La competencia a través de los salarios se instala en la Unión Europea, del mismo modo que ya impregna la dinámica de las empresas transnacionales, donde ya es habitual la competencia salarial entre los distintos centros de trabajo que integran el grupo corporativo. La lógica del ajuste salarial como mecanismo competitivo (¡¡lo verdaderamente importante es tener un empleo, cualquiera que sea su calidad!!) sitúa a Europa, a sus trabajadores, en una posición de extrema vulnerabilidad, pues, inmersos en esa lógica, para que las economías ganen cuota de mercado, se obliga a los trabajadores a perder derechos y capacidad adquisitiva.
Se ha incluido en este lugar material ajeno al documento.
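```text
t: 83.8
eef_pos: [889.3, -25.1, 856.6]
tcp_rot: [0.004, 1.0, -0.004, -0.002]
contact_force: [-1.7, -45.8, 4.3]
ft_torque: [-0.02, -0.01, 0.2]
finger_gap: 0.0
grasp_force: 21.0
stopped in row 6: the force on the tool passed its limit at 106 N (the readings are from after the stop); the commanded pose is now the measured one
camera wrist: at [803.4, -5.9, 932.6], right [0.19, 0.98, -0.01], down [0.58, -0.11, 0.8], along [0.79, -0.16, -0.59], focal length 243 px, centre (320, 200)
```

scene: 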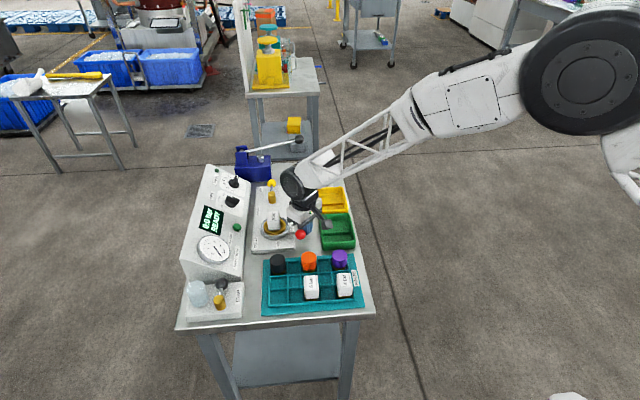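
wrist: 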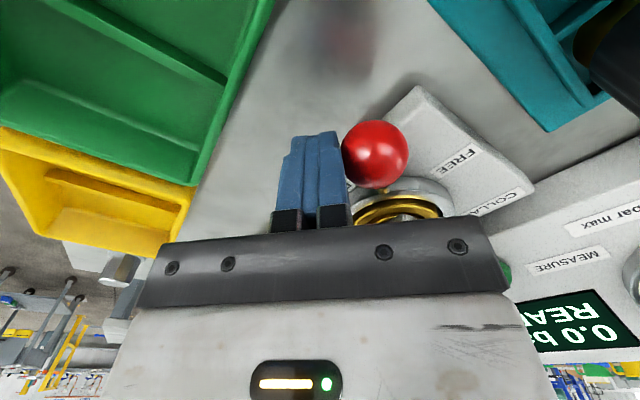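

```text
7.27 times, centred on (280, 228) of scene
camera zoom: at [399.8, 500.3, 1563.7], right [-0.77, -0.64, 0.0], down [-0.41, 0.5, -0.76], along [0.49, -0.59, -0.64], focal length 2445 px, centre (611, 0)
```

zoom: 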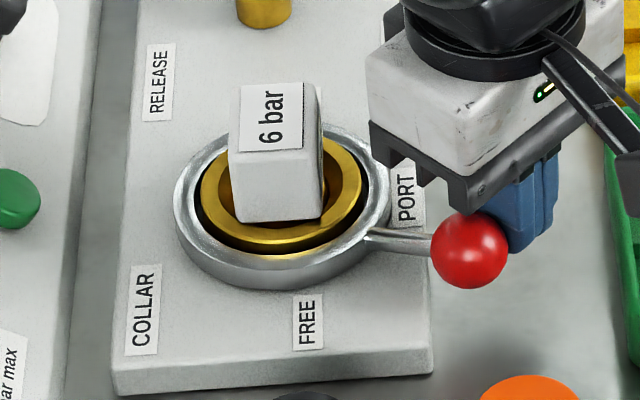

Además de la presión sistemática y sistémica sobre los salarios, en la situación actual cobran una importancia creciente aquellos mecanismos de acumulación que podemos denominar como "extensivos" (sin eufemismos: más explotación), en oposición al crecimiento alimentado por la obtención de mejoras en la productividad. La jornada de trabajo tiende a alargarse al tiempo que se intensifican las cadencias y ritmos de producción, lo que de hecho significa una reducción de los salarios reales de los trabajadores. Igualmente, con el mismo objetivo de utilizar más extensivamente la fuerza de trabajo, se prolonga la vida laboral.

En resumen, intensificación de la explotación laboral, más que renovación y modernización de las capacidades productivas. Estos son los pilares sobre los que se está levantando la nueva Europa comunitaria, la que están impulsando las oligarquías productivas y financieras y las élites políticas, las que rigen los destinos del norte y del sur del continente europeo.